** Start **

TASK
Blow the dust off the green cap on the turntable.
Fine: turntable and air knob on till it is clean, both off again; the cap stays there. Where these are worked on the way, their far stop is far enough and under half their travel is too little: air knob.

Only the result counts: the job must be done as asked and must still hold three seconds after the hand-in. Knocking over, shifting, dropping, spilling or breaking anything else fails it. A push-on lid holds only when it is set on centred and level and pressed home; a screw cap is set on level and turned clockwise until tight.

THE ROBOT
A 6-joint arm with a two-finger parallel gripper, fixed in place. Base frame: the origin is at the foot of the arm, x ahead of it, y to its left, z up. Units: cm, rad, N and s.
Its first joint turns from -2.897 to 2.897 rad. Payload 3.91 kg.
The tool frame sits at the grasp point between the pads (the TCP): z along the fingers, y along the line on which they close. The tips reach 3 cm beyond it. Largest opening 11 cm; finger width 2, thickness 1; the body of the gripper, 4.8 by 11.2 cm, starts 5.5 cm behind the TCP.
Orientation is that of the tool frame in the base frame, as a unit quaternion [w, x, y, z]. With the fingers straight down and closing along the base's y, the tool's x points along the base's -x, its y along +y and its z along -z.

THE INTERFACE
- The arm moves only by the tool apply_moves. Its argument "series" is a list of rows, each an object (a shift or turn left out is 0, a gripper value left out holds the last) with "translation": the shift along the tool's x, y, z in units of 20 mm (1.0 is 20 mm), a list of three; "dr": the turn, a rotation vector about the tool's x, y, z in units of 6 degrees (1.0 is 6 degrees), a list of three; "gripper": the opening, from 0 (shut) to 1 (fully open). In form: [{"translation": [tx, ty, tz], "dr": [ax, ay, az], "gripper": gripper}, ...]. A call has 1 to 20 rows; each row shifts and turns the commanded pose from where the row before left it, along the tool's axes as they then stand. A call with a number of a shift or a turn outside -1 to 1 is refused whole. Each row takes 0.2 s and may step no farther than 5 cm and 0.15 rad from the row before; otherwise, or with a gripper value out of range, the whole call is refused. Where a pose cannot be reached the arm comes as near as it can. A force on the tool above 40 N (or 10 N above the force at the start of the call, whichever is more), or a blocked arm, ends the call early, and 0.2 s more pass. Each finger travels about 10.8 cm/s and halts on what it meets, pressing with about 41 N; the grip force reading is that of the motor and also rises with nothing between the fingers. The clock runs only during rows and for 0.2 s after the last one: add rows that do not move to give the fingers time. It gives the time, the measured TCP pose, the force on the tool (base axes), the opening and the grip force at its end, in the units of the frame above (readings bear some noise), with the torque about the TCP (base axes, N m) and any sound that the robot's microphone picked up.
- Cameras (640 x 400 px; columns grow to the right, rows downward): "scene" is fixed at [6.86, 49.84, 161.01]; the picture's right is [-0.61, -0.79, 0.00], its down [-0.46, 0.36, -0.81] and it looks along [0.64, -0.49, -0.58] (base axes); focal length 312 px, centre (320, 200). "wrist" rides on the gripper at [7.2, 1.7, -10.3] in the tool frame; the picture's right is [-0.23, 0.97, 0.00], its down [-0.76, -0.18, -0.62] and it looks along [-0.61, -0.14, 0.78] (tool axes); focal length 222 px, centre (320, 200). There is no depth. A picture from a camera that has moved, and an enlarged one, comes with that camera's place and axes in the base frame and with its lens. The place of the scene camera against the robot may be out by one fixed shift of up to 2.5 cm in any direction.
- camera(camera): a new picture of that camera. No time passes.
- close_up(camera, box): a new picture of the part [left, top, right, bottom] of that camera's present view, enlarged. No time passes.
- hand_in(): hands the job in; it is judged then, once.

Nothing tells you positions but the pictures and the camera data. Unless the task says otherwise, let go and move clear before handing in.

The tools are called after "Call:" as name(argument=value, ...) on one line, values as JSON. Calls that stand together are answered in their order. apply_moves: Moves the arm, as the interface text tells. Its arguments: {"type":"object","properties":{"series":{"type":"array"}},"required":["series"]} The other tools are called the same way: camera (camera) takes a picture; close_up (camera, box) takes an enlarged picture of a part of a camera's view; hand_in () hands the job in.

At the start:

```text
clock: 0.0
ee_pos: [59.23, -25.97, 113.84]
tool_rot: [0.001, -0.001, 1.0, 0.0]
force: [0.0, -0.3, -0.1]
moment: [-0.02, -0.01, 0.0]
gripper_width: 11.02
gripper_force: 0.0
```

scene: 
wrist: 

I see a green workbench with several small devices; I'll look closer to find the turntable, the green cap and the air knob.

** End **

- Problem to work on
From the preceding material, extract every line exactly. Put each line that is not blank into a JSON list as a string.

- Response to the exercise
[
  "TASK",
  "Blow the dust off the green cap on the turntable.",
  "Fine: turntable and air knob on till it is clean, both off again; the cap stays there. Where these are worked on the way, their far stop is far enough and under half their travel is too little: air knob.",
  "Only the result counts: the job must be done as asked and must still hold three seconds after the hand-in. Knocking over, shifting, dropping, spilling or breaking anything else fails it. A push-on lid holds only when it is set on centred and level and pressed home; a screw cap is set on level and turned clockwise until tight.",
  "THE ROBOT",
  "A 6-joint arm with a two-finger parallel gripper, fixed in place. Base frame: the origin is at the foot of the arm, x ahead of it, y to its left, z up. Units: cm, rad, N and s.",
  "Its first joint turns from -2.897 to 2.897 rad. Payload 3.91 kg.",
  "The tool frame sits at the grasp point between the pads (the TCP): z along the fingers, y along the line on which they close. The tips reach 3 cm beyond it. Largest opening 11 cm; finger width 2, thickness 1; the body of the gripper, 4.8 by 11.2 cm, starts 5.5 cm behind the TCP.",
  "Orientation is that of the tool frame in the base frame, as a unit quaternion [w, x, y, z]. With the fingers straight down and closing along the base's y, the tool's x points along the base's -x, its y along +y and its z along -z.",
  "THE INTERFACE",
  "- The arm moves only by the tool apply_moves. Its argument \"series\" is a list of rows, each an object (a shift or turn left out is 0, a gripper value left out holds the last) with \"translation\": the shift along the tool's x, y, z in units of 20 mm (1.0 is 20 mm), a list of three; \"dr\": the turn, a rotation vector about the tool's x, y, z in units of 6 degrees (1.0 is 6 degrees), a list of three; \"gripper\": the opening, from 0 (shut) to 1 (fully open). In form: [{\"translation\": [tx, ty, tz], \"dr\": [ax, ay, az], \"gripper\": gripper}, ...]. A call has 1 to 20 rows; each row shifts and turns the commanded pose from where the row before left it, along the tool's axes as they then stand. A call with a number of a shift or a turn outside -1 to 1 is refused whole. Each row takes 0.2 s and may step no farther than 5 cm and 0.15 rad from the row before; otherwise, or with a gripper value out of range, the whole call is refused. Where a pose cannot be reached the arm comes as near as it can. A force on the tool above 40 N (or 10 N above the force at the start of the call, whichever is more), or a blocked arm, ends the call early, and 0.2 s more pass. Each finger travels about 10.8 cm/s and halts on what it meets, pressing with about 41 N; the grip force reading is that of the motor and also rises with nothing between the fingers. The clock runs only during rows and for 0.2 s after the last one: add rows that do not move to give the fingers time. It gives the time, the measured TCP pose, the force on the tool (base axes), the opening and the grip force at its end, in the units of the frame above (readings bear some noise), with the torque about the TCP (base axes, N m) and any sound that the robot's microphone picked up.",
  "- Cameras (640 x 400 px; columns grow to the right, rows downward): \"scene\" is fixed at [6.86, 49.84, 161.01]; the picture's right is [-0.61, -0.79, 0.00], its down [-0.46, 0.36, -0.81] and it looks along [0.64, -0.49, -0.58] (base axes); focal length 312 px, centre (320, 200). \"wrist\" rides on the gripper at [7.2, 1.7, -10.3] in the tool frame; the picture's right is [-0.23, 0.97, 0.00], its down [-0.76, -0.18, -0.62] and it looks along [-0.61, -0.14, 0.78] (tool axes); focal length 222 px, centre (320, 200). There is no depth. A picture from a camera that has moved, and an enlarged one, comes with that camera's place and axes in the base frame and with its lens. The place of the scene camera against the robot may be out by one fixed shift of up to 2.5 cm in any direction.",
  "- camera(camera): a new picture of that camera. No time passes.",
  "- close_up(camera, box): a new picture of the part [left, top, right, bottom] of that camera's present view, enlarged. No time passes.",
  "- hand_in(): hands the job in; it is judged then, once.",
  "Nothing tells you positions but the pictures and the camera data. Unless the task says otherwise, let go and move clear before handing in.",
  "The tools are called after \"Call:\" as name(argument=value, ...) on one line, values as JSON. Calls that stand together are answered in their order. apply_moves: Moves the arm, as the interface text tells. Its arguments: {\"type\":\"object\",\"properties\":{\"series\":{\"type\":\"array\"}},\"required\":[\"series\"]} The other tools are called the same way: camera (camera) takes a picture; close_up (camera, box) takes an enlarged picture of a part of a camera's view; hand_in () hands the job in.",
  "At the start:",
  "```text",
  "clock: 0.0",
  "ee_pos: [59.23, -25.97, 113.84]",
  "tool_rot: [0.001, -0.001, 1.0, 0.0]",
  "force: [0.0, -0.3, -0.1]",
  "moment: [-0.02, -0.01, 0.0]",
  "gripper_width: 11.02",
  "gripper_force: 0.0",
  "```",
  "scene: ",
  "wrist: ",
  "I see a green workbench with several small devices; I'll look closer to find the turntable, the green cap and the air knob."
]